The Redeemers of late 19th century America had a clear political goal: to restore the Southern way of life that Reconstruction interrupted. This meant breaking up fusion coalitions and attacking black power. But Klan violence was as unsettling in post-Civil War America as it is today. Rather than use overtly racist language, the Redeemers framed their vision as a moral crusade against the sin and corruption of Northern politics. Good Christian people came to believe that advocates of Reconstruction were subversives with an ungodly agenda, hell bent on destroying American morality.
I didn’t know this history when I went to work for Strom Thurmond twenty years ago. In my mind, the Bible I’d memorized and the redemption I treasured were handed down to me from the early Christians who stuck to their faith and died in the catacombs. Our evangelical movement was an embattled minority in liberal America. Or so I was told. I had no ear for the way biblical language had been hijacked to serve the interests of white power.
If Obama’s presidency has made anything clear, it’s that we are not living in a post-racial America. Whatever our politics, most evangelicals are painfully aware how race still matters, from the voting booth to the Super Bowl. I spent this past week on a 21st-Century Freedom Ride with black, white and brown sisters and brothers who were eager to learn from civil rights history what it means to work for racial justice today.
Like many political and faith leaders in America, my fellow freedom riders were outraged that Donald Trump has won the Republican primary in every state we drove through on our Southern tour. Fifty years after George Wallace—after all the blood, sweat and tears that were shed—how can political extremism be winning?
It’s a troubling reality, but one that Rev. Barber saw coming. When wealthy investors spent $30 million to take over the state house after Obama won North Carolina in 2008, Rev. Barber insisted that we stop calling them conservatives. They’re extremists, he said. The new voting maps they drew based on race were illegal. (It took a federal court five years to agree.) They pushed extreme legislation through with a majority based on those illegal maps. And when thousands of North Carolinians protested, their move to arrest us was illegal and extreme (It took a Superior Court judge a little over a year to dismiss the charges.)
To most Americans, Trump’s corporate fascism is extreme. “We must stop him, ” the establishment is saying, on the left and the right. But much of what Trump is proposing (and worse) is already the law in state houses throughout America.

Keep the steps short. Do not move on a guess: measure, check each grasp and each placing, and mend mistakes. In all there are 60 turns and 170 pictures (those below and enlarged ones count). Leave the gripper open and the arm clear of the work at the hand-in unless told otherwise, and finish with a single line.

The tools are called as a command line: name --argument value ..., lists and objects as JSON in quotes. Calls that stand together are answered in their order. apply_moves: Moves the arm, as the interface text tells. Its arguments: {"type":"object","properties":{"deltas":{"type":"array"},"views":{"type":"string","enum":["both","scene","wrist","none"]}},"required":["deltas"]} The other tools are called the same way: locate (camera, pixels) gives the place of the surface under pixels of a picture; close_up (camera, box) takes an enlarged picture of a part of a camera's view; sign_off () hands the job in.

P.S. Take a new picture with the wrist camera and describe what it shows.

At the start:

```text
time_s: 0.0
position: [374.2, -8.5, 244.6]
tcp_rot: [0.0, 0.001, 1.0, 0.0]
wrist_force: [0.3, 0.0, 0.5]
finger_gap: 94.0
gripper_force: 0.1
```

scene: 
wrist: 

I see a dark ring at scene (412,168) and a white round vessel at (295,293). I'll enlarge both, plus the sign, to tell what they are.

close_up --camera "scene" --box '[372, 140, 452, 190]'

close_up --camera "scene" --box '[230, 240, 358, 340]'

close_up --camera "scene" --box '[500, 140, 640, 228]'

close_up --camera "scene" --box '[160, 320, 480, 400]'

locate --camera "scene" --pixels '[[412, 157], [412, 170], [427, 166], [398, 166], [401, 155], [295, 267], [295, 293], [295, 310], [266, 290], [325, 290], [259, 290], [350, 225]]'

Unlike 50 years ago, the political extremism we’re subject to isn’t only Southern. Michigan’s “emergency management” oversaw the poisoning of an entire city, even as 19 states continue to refuse their poorest citizens access to federally funded health insurance. In perhaps the most closely watched presidential race in US history, almost no mainstream media has covered the voter suppression laws that have been pushed through state houses since the Supreme Court’s Shelby decision.
Listening again this week to the story of the Nashville Movement in 1960, I was struck by the way Diane Nash, a Fisk University student, stood on the steps of Nashville’s municipal building and asked Mayor Ben West whether he thought it was right to refuse service to someone simply based on the color of their skin. Mayor West said after the fact that he realized he had to respond not as a politician, but as a man. Nash reframed the extremism of segregation as a moral issue. As a moral issue, it could not stand.
The bad news, I’m afraid, is that extremism goes far beyond Trump. But the good news is that the Movement past and present shows us that moral language doesn’t have to serve extremism.
If “white evangelicals” are supporting Trump, they are following in a long line of religious extremists, from the 19th century Redeemers to the Moral Majority of the late 20th century. But they do not own the language of faith and morality. We can reclaim what has been hijacked.
We can insist that extremism is wrong.
Even when extremists are in power, we can put our bodies on the line to resist them.
We may not change extremism today. We may not change it in ten years. But as long as we refuse to let it change us, we can hold onto hope. That’s what this year’s Freedom Ride taught me.